Assim, os seus contos vêm lançar ainda mais confusão sobre uma persoanlidade que se nos apresenta em tudo estilhaçada. Florbela defende-se enquanto mulher na poesia, reivindica direitos e liberdades, ao passo que nos contos é moralista a um ponto que nos soa forçado. E será talvez isso que nos dizem estes contos. Florbela, como diz Agustina, não foi vítima do seu tempo. Diria eu que foi vítima de si mesma, até certo ponto. Ela sabia que não era como as outras mulheres, e isso mesmo dizia ao expressar-se poeticamente. Para a prosa, ela reserva os seus sentimentos de culpa e, projectando-se nas suas personagens ela diz-nos duas coisas: que temia que a sua diferença fizesse dela essa mulher desgraçada que destruía os homens e, assim, o mundo; e que aspirava a ser essa mulher exemplar e admirável, cuja vida nunca diferiria muito do ascetismo moral da vida monástica. Mas a sua poesia foi mais sentida do que vivida, uma vez que Florbela não encontrou no amor de nenhum homem, esse terreno tão pisado, o amor de um deus que desejava. Por outro lado, não viveu como nenhum dos esteriotipos de mulher que encontramos nos seus contos.

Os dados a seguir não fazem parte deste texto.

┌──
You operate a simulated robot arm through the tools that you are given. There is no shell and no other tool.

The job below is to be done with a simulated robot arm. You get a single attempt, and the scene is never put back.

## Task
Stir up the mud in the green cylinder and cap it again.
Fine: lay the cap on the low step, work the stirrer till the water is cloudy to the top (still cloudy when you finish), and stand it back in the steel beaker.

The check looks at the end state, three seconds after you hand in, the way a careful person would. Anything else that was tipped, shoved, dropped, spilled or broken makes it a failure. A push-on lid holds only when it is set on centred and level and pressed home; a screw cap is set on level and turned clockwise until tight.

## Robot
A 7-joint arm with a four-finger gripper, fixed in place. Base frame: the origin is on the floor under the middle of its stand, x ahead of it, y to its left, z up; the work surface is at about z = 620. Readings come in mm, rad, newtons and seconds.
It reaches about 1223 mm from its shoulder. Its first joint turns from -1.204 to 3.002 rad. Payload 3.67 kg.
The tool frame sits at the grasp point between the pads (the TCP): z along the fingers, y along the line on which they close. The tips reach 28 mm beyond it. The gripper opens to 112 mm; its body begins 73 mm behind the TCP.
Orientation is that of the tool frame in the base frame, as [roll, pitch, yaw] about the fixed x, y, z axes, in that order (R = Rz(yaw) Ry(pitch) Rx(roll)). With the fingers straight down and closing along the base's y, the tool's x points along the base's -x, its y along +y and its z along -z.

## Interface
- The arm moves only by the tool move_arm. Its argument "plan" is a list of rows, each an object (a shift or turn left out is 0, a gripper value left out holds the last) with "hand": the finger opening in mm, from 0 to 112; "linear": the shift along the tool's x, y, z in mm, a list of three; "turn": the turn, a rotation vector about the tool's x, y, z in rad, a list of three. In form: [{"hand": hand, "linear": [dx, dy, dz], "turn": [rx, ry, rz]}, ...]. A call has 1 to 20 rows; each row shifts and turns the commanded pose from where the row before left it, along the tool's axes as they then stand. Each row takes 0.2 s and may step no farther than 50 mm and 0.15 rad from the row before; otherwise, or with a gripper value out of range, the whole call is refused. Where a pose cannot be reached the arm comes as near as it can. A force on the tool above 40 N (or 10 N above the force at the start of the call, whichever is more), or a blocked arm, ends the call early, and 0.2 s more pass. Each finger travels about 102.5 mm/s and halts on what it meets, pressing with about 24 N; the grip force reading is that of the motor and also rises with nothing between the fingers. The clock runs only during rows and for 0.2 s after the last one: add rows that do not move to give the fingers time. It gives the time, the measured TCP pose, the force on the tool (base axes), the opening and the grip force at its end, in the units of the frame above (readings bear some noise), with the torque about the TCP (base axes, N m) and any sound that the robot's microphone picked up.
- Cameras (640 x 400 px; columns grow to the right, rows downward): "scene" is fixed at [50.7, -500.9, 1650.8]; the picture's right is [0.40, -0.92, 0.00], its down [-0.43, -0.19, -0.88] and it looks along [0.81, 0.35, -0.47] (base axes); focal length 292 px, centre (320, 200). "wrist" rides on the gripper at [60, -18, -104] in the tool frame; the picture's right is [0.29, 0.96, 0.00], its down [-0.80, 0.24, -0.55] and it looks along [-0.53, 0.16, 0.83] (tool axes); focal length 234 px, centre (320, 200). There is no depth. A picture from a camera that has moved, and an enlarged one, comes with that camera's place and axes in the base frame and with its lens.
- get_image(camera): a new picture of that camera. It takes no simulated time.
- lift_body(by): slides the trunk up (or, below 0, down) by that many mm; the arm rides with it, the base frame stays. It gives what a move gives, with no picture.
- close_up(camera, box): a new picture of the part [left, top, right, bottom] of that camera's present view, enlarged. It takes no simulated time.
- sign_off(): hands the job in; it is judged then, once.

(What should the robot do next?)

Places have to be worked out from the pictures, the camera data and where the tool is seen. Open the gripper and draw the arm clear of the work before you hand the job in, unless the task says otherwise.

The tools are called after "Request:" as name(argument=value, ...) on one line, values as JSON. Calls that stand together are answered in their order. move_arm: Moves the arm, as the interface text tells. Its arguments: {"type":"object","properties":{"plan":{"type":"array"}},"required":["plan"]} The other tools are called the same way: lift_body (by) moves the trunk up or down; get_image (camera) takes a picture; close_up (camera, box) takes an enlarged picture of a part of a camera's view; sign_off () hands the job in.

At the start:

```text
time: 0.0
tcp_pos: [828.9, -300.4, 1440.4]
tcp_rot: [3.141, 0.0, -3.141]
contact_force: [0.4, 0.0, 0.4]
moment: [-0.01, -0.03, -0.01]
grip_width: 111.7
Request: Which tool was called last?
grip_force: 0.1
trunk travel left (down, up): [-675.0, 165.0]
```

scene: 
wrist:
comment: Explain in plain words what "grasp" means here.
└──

Ou seja, não foi o que sentia e não foi o que queria ser. Não pôde ser livre como não pôde ser virtuosa.
Os seus contos são, assim, uma outra faceta da sua complicada estrutura. Eles representam os medos e as esperanças de Florbela e só adensam o seu sofrimento, porque nem uns nem outros chegaram a uma concretização, condenando-a assim a uma existência difusa. E se o seu Diário subliminarmente nos confirma esta ideia, a verdade é que, mesmo diarísticamente, Florbela é incapaz de se escrever objectivamente, nem pouco mais ou menos. E por isso, a pergunta mantém-se: quem era Florbela Espanca? Cada linha que escreve a torna mais confusa e o suicídio só nos mostra que ela partilhava esta confusão. Talvez sobre ela possamos parafrasear Agustina quando falava de Byron: artista demais para ser honesta.